• [Robot agent transcripts]
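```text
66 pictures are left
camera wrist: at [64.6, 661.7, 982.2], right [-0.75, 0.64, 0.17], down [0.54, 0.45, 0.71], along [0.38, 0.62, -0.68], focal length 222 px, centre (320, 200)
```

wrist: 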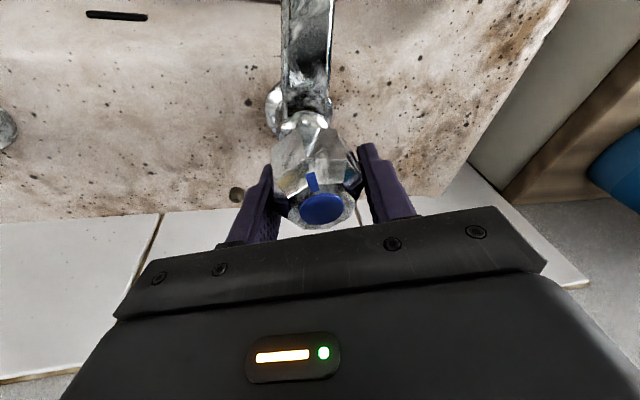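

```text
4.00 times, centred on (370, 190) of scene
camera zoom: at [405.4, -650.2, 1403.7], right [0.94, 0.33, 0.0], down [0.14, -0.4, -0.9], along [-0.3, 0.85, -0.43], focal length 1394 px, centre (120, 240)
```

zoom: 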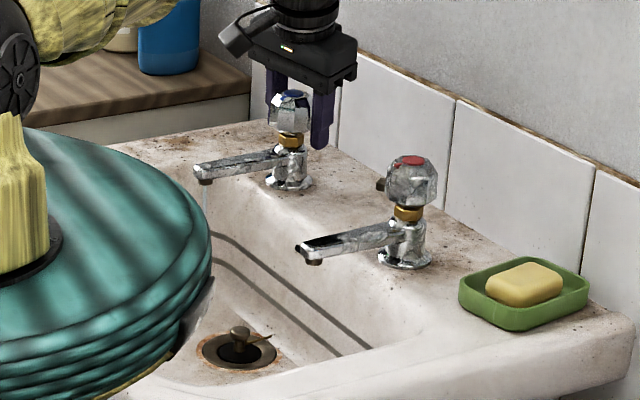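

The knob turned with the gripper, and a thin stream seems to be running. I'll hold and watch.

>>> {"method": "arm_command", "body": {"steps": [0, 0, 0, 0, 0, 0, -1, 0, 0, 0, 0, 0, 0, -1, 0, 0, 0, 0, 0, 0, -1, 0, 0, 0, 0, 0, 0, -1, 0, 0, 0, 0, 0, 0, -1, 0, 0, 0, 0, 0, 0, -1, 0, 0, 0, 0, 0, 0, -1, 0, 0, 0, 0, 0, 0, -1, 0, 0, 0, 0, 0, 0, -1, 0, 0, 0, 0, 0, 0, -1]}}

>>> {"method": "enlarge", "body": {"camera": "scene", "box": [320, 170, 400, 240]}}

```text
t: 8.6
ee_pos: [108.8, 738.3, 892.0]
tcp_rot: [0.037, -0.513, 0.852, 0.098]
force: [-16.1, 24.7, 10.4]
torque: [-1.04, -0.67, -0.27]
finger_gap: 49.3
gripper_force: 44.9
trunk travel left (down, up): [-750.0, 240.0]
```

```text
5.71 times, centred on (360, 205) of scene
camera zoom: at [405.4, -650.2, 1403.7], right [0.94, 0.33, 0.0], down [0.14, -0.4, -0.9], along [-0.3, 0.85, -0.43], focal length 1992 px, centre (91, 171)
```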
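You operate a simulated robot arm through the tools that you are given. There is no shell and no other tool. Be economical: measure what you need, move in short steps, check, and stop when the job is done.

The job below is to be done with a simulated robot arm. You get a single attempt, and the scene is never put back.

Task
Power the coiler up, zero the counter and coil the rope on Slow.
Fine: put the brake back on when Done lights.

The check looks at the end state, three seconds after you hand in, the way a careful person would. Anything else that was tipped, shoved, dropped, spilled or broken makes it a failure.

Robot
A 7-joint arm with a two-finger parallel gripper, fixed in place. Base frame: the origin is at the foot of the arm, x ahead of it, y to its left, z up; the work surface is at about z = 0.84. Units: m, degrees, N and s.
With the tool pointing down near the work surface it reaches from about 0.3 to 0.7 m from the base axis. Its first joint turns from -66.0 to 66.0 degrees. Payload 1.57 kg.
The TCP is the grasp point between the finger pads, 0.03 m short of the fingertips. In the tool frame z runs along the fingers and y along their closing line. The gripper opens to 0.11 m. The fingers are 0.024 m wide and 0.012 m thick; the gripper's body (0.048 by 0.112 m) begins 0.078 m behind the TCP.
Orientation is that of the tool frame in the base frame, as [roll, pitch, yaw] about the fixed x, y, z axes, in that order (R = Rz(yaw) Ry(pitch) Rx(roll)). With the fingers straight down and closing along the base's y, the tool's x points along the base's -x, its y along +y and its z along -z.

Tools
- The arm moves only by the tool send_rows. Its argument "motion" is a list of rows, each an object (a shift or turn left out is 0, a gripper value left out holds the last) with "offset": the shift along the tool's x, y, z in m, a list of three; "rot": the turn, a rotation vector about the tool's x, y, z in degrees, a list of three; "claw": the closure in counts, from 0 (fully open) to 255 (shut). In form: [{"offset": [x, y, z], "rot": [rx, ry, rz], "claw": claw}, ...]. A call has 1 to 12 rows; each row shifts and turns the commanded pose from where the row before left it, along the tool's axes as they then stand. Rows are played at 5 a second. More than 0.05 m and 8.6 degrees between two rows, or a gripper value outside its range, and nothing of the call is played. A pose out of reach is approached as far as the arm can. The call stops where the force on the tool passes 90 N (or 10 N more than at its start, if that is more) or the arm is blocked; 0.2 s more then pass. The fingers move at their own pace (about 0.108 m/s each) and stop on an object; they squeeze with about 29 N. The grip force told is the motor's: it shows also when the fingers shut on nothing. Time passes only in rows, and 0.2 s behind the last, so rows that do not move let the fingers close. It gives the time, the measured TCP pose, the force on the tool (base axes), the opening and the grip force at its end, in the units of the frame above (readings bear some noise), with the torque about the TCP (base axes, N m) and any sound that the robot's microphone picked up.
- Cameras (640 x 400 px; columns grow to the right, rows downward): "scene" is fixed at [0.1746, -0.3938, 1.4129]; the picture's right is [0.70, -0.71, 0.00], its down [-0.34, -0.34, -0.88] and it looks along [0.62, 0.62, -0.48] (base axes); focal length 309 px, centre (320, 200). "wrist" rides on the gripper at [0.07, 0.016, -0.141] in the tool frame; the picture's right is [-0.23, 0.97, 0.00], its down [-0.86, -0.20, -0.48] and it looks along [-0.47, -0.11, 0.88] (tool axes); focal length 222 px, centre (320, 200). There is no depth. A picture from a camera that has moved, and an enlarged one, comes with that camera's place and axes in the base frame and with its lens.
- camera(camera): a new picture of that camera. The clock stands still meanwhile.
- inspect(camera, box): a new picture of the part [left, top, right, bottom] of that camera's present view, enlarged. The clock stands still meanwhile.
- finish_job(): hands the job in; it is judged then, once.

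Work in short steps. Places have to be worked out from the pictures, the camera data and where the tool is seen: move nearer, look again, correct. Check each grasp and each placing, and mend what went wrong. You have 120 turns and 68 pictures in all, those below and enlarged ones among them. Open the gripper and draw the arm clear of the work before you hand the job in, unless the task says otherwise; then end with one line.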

• [WHAT YOU WILL DO] Drop the pictures and reproduce the rest of the entries above exactly. Put each line that is not blank into a JSON list as a string.

• [FINISHED ANSWER]
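[
  "```text",
  "66 pictures are left",
  "camera wrist: at [64.6, 661.7, 982.2], right [-0.75, 0.64, 0.17], down [0.54, 0.45, 0.71], along [0.38, 0.62, -0.68], focal length 222 px, centre (320, 200)",
  "```",
  "wrist: ",
  "```text",
  "4.00 times, centred on (370, 190) of scene",
  "camera zoom: at [405.4, -650.2, 1403.7], right [0.94, 0.33, 0.0], down [0.14, -0.4, -0.9], along [-0.3, 0.85, -0.43], focal length 1394 px, centre (120, 240)",
  "```",
  "zoom: ",
  "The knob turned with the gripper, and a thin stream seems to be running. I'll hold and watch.",
  ">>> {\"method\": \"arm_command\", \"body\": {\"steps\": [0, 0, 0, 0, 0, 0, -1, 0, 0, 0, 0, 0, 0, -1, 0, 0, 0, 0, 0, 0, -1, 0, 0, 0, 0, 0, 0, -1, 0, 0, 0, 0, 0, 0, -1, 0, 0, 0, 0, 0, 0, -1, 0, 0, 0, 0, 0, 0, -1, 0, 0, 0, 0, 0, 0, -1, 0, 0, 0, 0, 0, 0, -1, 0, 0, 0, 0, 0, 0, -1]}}",
  ">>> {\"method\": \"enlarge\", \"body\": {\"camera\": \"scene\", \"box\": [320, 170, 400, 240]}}",
  "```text",
  "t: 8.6",
  "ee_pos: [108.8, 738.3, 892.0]",
  "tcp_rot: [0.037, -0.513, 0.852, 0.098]",
  "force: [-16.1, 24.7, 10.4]",
  "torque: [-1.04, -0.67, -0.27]",
  "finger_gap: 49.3",
  "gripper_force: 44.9",
  "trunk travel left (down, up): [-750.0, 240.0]",
  "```",
  "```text",
  "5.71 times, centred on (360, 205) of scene",
  "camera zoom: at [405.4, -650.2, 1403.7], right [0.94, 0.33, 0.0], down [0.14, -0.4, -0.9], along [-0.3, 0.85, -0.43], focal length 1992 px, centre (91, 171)",
  "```",
  "You operate a simulated robot arm through the tools that you are given. There is no shell and no other tool. Be economical: measure what you need, move in short steps, check, and stop when the job is done.",
  "The job below is to be done with a simulated robot arm. You get a single attempt, and the scene is never put back.",
  "Task",
  "Power the coiler up, zero the counter and coil the rope on Slow.",
  "Fine: put the brake back on when Done lights.",
  "The check looks at the end state, three seconds after you hand in, the way a careful person would. Anything else that was tipped, shoved, dropped, spilled or broken makes it a failure.",
  "Robot",
  "A 7-joint arm with a two-finger parallel gripper, fixed in place. Base frame: the origin is at the foot of the arm, x ahead of it, y to its left, z up; the work surface is at about z = 0.84. Units: m, degrees, N and s.",
  "With the tool pointing down near the work surface it reaches from about 0.3 to 0.7 m from the base axis. Its first joint turns from -66.0 to 66.0 degrees. Payload 1.57 kg.",
  "The TCP is the grasp point between the finger pads, 0.03 m short of the fingertips. In the tool frame z runs along the fingers and y along their closing line. The gripper opens to 0.11 m. The fingers are 0.024 m wide and 0.012 m thick; the gripper's body (0.048 by 0.112 m) begins 0.078 m behind the TCP.",
  "Orientation is that of the tool frame in the base frame, as [roll, pitch, yaw] about the fixed x, y, z axes, in that order (R = Rz(yaw) Ry(pitch) Rx(roll)). With the fingers straight down and closing along the base's y, the tool's x points along the base's -x, its y along +y and its z along -z.",
  "Tools",
  "- The arm moves only by the tool send_rows. Its argument \"motion\" is a list of rows, each an object (a shift or turn left out is 0, a gripper value left out holds the last) with \"offset\": the shift along the tool's x, y, z in m, a list of three; \"rot\": the turn, a rotation vector about the tool's x, y, z in degrees, a list of three; \"claw\": the closure in counts, from 0 (fully open) to 255 (shut). In form: [{\"offset\": [x, y, z], \"rot\": [rx, ry, rz], \"claw\": claw}, ...]. A call has 1 to 12 rows; each row shifts and turns the commanded pose from where the row before left it, along the tool's axes as they then stand. Rows are played at 5 a second. More than 0.05 m and 8.6 degrees between two rows, or a gripper value outside its range, and nothing of the call is played. A pose out of reach is approached as far as the arm can. The call stops where the force on the tool passes 90 N (or 10 N more than at its start, if that is more) or the arm is blocked; 0.2 s more then pass. The fingers move at their own pace (about 0.108 m/s each) and stop on an object; they squeeze with about 29 N. The grip force told is the motor's: it shows also when the fingers shut on nothing. Time passes only in rows, and 0.2 s behind the last, so rows that do not move let the fingers close. It gives the time, the measured TCP pose, the force on the tool (base axes), the opening and the grip force at its end, in the units of the frame above (readings bear some noise), with the torque about the TCP (base axes, N m) and any sound that the robot's microphone picked up.",
  "- Cameras (640 x 400 px; columns grow to the right, rows downward): \"scene\" is fixed at [0.1746, -0.3938, 1.4129]; the picture's right is [0.70, -0.71, 0.00], its down [-0.34, -0.34, -0.88] and it looks along [0.62, 0.62, -0.48] (base axes); focal length 309 px, centre (320, 200). \"wrist\" rides on the gripper at [0.07, 0.016, -0.141] in the tool frame; the picture's right is [-0.23, 0.97, 0.00], its down [-0.86, -0.20, -0.48] and it looks along [-0.47, -0.11, 0.88] (tool axes); focal length 222 px, centre (320, 200). There is no depth. A picture from a camera that has moved, and an enlarged one, comes with that camera's place and axes in the base frame and with its lens.",
  "- camera(camera): a new picture of that camera. The clock stands still meanwhile.",
  "- inspect(camera, box): a new picture of the part [left, top, right, bottom] of that camera's present view, enlarged. The clock stands still meanwhile.",
  "- finish_job(): hands the job in; it is judged then, once.",
  "Work in short steps. Places have to be worked out from the pictures, the camera data and where the tool is seen: move nearer, look again, correct. Check each grasp and each placing, and mend what went wrong. You have 120 turns and 68 pictures in all, those below and enlarged ones among them. Open the gripper and draw the arm clear of the work before you hand the job in, unless the task says otherwise; then end with one line."
]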